To do
Repeat the material below word for word and leave out all pictures.

---------- Data block

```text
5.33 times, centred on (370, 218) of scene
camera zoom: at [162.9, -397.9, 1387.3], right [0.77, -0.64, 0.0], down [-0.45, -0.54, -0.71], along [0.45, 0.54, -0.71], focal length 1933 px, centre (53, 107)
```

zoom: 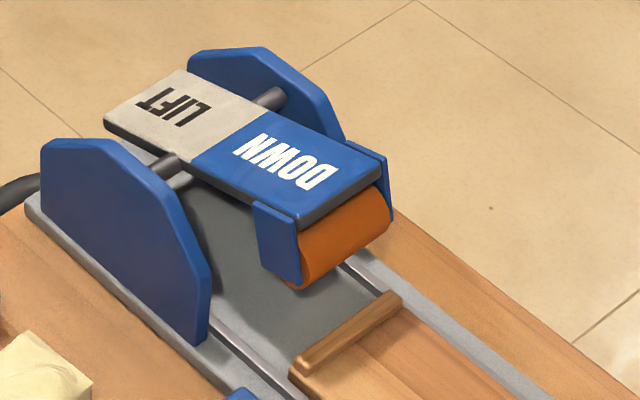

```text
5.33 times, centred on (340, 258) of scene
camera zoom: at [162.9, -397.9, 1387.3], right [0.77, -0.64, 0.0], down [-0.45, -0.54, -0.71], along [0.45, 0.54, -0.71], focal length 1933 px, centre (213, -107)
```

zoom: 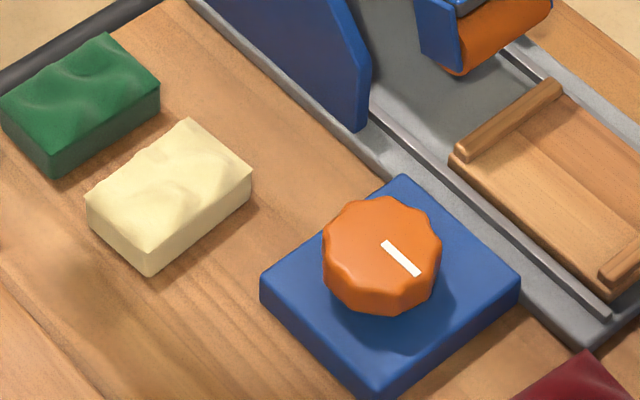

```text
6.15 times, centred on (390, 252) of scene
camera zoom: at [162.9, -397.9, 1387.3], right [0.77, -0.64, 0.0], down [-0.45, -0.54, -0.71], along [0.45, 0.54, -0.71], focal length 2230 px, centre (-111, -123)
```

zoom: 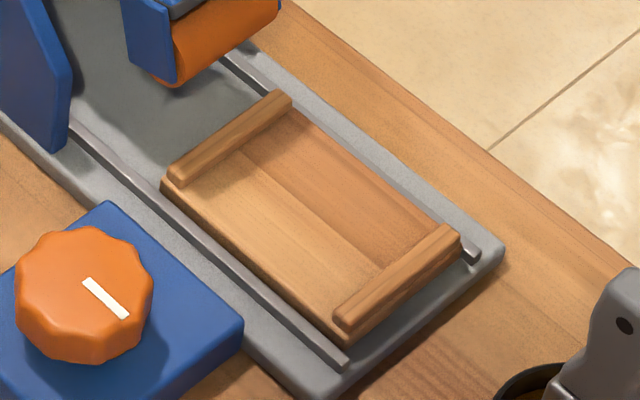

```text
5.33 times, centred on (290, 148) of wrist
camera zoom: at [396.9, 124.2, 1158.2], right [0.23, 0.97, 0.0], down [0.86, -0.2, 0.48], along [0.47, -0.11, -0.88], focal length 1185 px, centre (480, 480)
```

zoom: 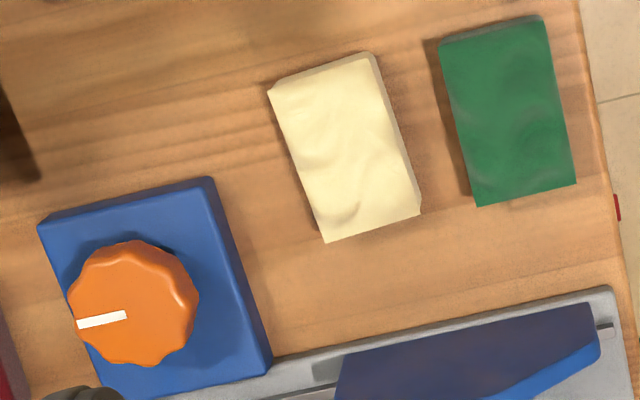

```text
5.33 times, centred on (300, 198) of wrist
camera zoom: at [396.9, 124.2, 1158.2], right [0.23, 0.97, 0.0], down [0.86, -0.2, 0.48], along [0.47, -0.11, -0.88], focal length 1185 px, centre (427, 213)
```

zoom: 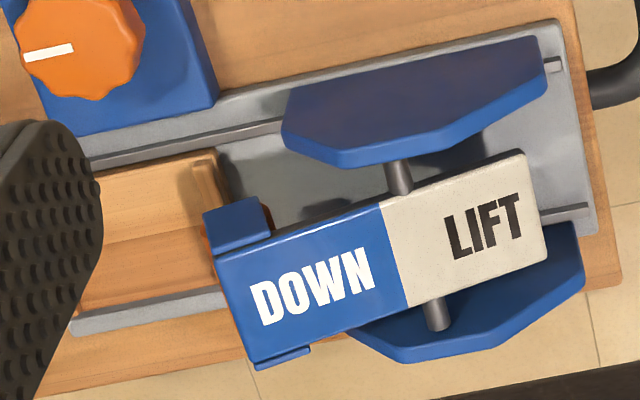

--------------------

Expected answer
```text
5.33 times, centred on (370, 218) of scene
camera zoom: at [162.9, -397.9, 1387.3], right [0.77, -0.64, 0.0], down [-0.45, -0.54, -0.71], along [0.45, 0.54, -0.71], focal length 1933 px, centre (53, 107)
```

zoom: 

```text
5.33 times, centred on (340, 258) of scene
camera zoom: at [162.9, -397.9, 1387.3], right [0.77, -0.64, 0.0], down [-0.45, -0.54, -0.71], along [0.45, 0.54, -0.71], focal length 1933 px, centre (213, -107)
```

zoom: 

```text
6.15 times, centred on (390, 252) of scene
camera zoom: at [162.9, -397.9, 1387.3], right [0.77, -0.64, 0.0], down [-0.45, -0.54, -0.71], along [0.45, 0.54, -0.71], focal length 2230 px, centre (-111, -123)
```

zoom: 

```text
5.33 times, centred on (290, 148) of wrist
camera zoom: at [396.9, 124.2, 1158.2], right [0.23, 0.97, 0.0], down [0.86, -0.2, 0.48], along [0.47, -0.11, -0.88], focal length 1185 px, centre (480, 480)
```

zoom: 

```text
5.33 times, centred on (300, 198) of wrist
camera zoom: at [396.9, 124.2, 1158.2], right [0.23, 0.97, 0.0], down [0.86, -0.2, 0.48], along [0.47, -0.11, -0.88], focal length 1185 px, centre (427, 213)
```

zoom: 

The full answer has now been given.